───── Provided material

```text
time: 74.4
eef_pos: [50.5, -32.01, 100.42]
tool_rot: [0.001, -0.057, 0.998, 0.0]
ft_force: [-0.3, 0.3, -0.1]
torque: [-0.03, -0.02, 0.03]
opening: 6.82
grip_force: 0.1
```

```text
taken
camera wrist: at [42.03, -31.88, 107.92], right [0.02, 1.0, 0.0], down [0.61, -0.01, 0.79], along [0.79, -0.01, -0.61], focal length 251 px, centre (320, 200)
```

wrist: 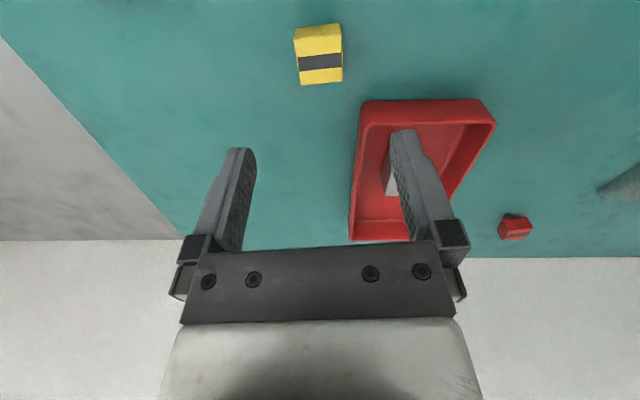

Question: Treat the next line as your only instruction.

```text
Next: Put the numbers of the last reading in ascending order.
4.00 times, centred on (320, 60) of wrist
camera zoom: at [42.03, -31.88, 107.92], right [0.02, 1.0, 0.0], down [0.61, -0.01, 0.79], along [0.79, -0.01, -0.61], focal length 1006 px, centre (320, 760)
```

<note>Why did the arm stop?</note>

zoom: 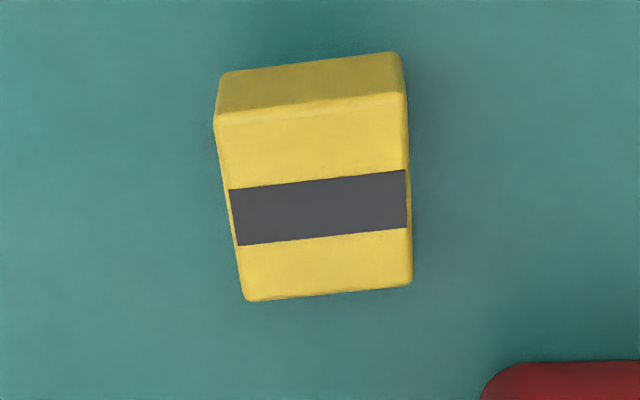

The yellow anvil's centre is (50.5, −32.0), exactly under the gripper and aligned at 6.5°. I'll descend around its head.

──────────

• Your instructions
Return each line exactly as written. Any picture gets left out.

• Answer for this exercise
```text
time: 74.4
eef_pos: [50.5, -32.01, 100.42]
tool_rot: [0.001, -0.057, 0.998, 0.0]
ft_force: [-0.3, 0.3, -0.1]
torque: [-0.03, -0.02, 0.03]
opening: 6.82
grip_force: 0.1
```

```text
taken
camera wrist: at [42.03, -31.88, 107.92], right [0.02, 1.0, 0.0], down [0.61, -0.01, 0.79], along [0.79, -0.01, -0.61], focal length 251 px, centre (320, 200)
```

wrist: 

Question: Treat the next line as your only instruction.

```text
Next: Put the numbers of the last reading in ascending order.
4.00 times, centred on (320, 60) of wrist
camera zoom: at [42.03, -31.88, 107.92], right [0.02, 1.0, 0.0], down [0.61, -0.01, 0.79], along [0.79, -0.01, -0.61], focal length 1006 px, centre (320, 760)
```

<note>Why did the arm stop?</note>

zoom: 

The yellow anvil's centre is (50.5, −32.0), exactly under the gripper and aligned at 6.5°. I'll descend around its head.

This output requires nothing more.